To that end, we'll take a look at each position and break down where the 2010 opening day starters on each NFL team came from in the draft. We’ll also identify where each of the Pro Bowlers – the starters and backups on the initial team, not injury replacements – and All Pro players came.

This is the type of “study” that almost every team does before the draft. It’s a valuable, if blunt, tool to see where value can be had at each position. (I use the term “study” loosely because I only did this past year, not a three- to five-year stretch most teams have personnel department interns do).

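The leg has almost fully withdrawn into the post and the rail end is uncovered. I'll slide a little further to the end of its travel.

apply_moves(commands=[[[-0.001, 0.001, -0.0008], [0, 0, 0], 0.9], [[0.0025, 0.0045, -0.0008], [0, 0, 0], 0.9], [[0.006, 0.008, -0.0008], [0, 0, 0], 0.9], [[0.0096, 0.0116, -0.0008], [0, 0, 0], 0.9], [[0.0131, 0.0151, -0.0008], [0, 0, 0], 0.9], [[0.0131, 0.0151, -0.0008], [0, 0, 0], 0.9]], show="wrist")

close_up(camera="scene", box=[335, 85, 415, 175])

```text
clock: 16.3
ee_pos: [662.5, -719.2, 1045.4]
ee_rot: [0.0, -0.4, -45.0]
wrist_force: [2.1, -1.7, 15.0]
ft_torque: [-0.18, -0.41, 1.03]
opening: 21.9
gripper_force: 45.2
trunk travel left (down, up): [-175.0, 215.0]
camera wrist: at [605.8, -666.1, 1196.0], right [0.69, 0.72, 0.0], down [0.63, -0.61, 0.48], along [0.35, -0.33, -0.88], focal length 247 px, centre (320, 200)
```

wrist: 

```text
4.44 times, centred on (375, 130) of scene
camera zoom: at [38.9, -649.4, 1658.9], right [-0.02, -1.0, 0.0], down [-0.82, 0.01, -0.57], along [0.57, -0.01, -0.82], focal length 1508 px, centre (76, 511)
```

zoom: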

I think you’ll see some surprises along the way.

Part I: Defensive ends

Might as well get started with one of the toughest groups to look at, the defensive ends.

Obviously the type of player the Patriots, who us a 3-4 scheme, deem a defensive end is different than the 4-3 Colts. After thinking about the different combinations I could look at (4-3 DTs and 3-4 DEs), I decided just to stay with each systems’ ends, even though they are different. There’s just too much variation in the schemes to try to get too specific. And since there’s almost as many 3-4 teams these days, it almost evens out.

Here are the results:

Now this surprised me a little bit. I didn’t expect such a strong showing from the first round, especially considering about 15 teams used the 3-4 last year. And those players tend to be workhorses, not workout warriors.

Obviously there’s a draft premium on 4-3 ends that can rush the passer – and there are plenty of standouts in that group (John Abraham, Julius Peppers, Dwight Freeney, Jason Babin) – but there are just as many good 3-4 ends ends who went in the first of the draft (Justin Smith, Ryan Pickett, Marcus Spears, Luis Castillo, Shaun Ellis).

That such a high percentage (31.3) of starters came from the first round (45 percent when you combined the first and second round) tells you that you need to grab a defensive end early if you want a good one.

This will become evident as we look at other positions and the numbers are different (they have been in the past when I’ve looked at this).

Other things the numbers indicate:

  • The fourth round has been surprisingly fruitful (15.6 percent, the second-highest round);
  • And since just as many starters were undrafted (five) as were drafted in the sixth and seventh rounds combined (five), you’re probably better off taking a different position late in the draft and signing a few undrafted free agents at end. That’s where the Patriots got Mike Wright.